Being Here, penned by the renowned New Zealand writer Vincent O’Sullivan, reads as follows:
It has to be a thin world surely if you ask for
an emblem at every turn, if you cannot see bees
arcing and mining the soft decaying galaxies
of the laden apricot tree without wanting
symbols—–which of course are manifold*—–symbols
of so much else? What’s amiss with simply the huddle
and glut of bees, with those fuzzed globes
by the hundred and the clipped out sky
beyond them and the leaves that are black
if you angle the sun directly behind them,
being themselves, for themselves? I hold out
my palms like the opened pages of a book
and you pile apricots on them stacked three
deep, we ask just who can we give them to
round here who haven’t had their whack of apricots
as it is? And I let my hands tilt and the plastic
bag that you hold rustles and plumps with their
rush, I hold one back and bite into it and its
taste is the taste of the colour exactly, and this
hour precisely, and memory I expect is storing
for an afternoon far removed from here
when the warm furred almost weightlessness
of the fruit I hold might very well be a symbol
of what’s lost and we keep on wanting, which after
all is to crave the real, the branches cutting
across the sun, your standing there while I tell you,
‘Come on, you have to try one!’, and you do,
and the clamour of bees goes on above us, ‘This
will do’, both of us saying, ‘like this, being here!’
For five marks, students were asked to respond to the prompt:
Analyse how O’Sullivan captures the idea of being in the moment.
The poem provoked instant memes on social media, with one user jesting “when I see bees I live in the moment” and others simply posting pictures of apricots next to crying emojis.
“You’re telling me no one else linked the ‘bees’ to ‘just being’ also what was the apricot all about,” one social media user questioned.
O’Sullivan told Guardian Australia the poem had a simple message.
“I do hope for some of the students, the lines got across the poem’s simple certainty that ‘now’ is where so much that is built into our values take place – spontaneous, memorable, maybe quite everyday at the time,” he said.
“Memory after all is always in the present tense.”

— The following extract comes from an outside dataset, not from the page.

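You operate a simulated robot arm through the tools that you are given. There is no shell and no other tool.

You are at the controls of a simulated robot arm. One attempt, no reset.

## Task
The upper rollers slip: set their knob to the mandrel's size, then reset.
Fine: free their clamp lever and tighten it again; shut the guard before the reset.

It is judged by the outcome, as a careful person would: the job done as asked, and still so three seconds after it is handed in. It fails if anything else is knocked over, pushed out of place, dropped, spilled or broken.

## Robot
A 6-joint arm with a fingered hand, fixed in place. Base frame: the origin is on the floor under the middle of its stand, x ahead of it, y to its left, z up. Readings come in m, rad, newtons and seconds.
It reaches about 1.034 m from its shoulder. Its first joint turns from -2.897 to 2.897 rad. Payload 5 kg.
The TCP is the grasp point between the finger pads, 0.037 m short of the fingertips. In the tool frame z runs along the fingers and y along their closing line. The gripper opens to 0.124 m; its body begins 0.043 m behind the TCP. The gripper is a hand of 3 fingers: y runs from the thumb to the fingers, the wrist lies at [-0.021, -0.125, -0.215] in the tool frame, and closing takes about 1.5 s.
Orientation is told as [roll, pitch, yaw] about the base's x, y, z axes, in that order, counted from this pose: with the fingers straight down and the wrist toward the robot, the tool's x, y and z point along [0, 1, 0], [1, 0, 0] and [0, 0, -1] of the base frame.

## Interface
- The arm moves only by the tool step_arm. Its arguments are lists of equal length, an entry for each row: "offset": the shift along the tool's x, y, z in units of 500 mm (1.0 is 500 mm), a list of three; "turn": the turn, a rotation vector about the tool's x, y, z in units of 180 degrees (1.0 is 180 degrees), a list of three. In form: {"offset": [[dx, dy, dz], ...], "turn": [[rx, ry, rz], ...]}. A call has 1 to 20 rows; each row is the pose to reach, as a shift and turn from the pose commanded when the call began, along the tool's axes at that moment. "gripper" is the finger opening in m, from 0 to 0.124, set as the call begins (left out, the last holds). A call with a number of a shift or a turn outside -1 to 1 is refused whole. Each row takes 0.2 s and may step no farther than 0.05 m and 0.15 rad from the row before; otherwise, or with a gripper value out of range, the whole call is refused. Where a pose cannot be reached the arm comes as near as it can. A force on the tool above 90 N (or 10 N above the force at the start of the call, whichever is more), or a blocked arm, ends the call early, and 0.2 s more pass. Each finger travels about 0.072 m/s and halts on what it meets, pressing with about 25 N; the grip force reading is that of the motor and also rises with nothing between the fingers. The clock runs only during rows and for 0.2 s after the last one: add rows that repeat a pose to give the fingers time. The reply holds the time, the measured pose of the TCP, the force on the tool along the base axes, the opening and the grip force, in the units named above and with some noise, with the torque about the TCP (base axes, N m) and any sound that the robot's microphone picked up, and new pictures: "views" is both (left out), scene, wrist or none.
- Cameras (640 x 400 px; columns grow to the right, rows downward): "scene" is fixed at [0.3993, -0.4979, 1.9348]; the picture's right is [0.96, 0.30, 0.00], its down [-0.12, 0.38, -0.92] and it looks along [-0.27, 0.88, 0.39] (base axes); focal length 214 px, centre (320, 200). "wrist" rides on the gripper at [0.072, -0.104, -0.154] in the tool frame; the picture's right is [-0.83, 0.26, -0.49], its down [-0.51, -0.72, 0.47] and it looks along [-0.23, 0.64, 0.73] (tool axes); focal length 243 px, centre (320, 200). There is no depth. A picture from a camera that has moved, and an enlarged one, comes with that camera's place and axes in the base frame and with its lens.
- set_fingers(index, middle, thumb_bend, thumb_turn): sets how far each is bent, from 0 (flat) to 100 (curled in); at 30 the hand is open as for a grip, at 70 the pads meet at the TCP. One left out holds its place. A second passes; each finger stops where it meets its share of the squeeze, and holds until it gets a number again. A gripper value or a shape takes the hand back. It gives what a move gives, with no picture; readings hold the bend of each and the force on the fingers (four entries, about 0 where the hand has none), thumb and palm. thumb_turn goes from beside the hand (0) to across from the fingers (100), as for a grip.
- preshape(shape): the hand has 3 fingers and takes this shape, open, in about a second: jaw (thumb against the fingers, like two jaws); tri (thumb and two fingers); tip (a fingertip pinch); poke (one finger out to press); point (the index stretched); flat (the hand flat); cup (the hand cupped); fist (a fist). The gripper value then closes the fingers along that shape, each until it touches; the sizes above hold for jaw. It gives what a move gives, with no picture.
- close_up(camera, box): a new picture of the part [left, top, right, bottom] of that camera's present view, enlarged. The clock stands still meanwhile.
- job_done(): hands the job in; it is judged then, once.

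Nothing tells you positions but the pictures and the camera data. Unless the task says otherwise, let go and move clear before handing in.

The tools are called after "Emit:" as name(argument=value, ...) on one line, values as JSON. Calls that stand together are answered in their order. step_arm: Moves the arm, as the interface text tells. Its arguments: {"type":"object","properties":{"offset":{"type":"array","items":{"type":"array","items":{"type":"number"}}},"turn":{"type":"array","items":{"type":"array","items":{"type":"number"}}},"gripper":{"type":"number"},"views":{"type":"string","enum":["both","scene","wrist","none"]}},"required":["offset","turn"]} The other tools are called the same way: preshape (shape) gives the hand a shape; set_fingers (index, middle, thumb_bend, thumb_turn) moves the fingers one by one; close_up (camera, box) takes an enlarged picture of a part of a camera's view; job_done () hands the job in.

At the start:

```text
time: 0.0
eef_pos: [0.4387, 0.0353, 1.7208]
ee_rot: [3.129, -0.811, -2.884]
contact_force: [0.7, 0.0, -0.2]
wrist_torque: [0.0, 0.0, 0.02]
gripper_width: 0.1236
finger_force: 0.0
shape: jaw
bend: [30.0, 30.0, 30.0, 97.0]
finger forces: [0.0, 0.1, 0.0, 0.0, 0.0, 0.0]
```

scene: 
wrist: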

He pointed to a line in the poem depicting the “warm furred almost weightlessness of fruit”, which alluded to “so simple a thing as being with someone who is important to us”.
“The clamour of bees goes on above us” went on to express that “what is so good once remains so good forever – that is what living, what being, implies”.
“The poem is specific about this one occasion, but it implies being open and celebrating something fine when it happens, endures as part of us,” the 86-year-old reflected.
“If only people didn’t often think poems are more ‘complicated’ than they are.”
Part three: Why so much Italy content?
The nation of Italy was another surprise hit in this year’s English paper, with the inclusion of the Australian comedian, radio and television presenter Kate Langbroek’s memoir, Ciao Bella!
The text details Langbroek’s move to Italy with her family, and the growing pains of adapting to a new life in Bologna.
In response, students took to TikTok to share I Love Italy memes set to the tune of That’s Amore.
“Why so much Italy content? Not complaining just asking,” one user questioned.
The exam included an extract of the book, detailing the “emotional response” conjured by Italy:
For four marks, students were asked:
Analyse Langbroek’s representation of the emotional impact of new places.
The HSC exams will wrap up on Friday, 3 November. Until then, students will be left dwelling on what could have been, what never was – and whether they suddenly feel like eating an apricot.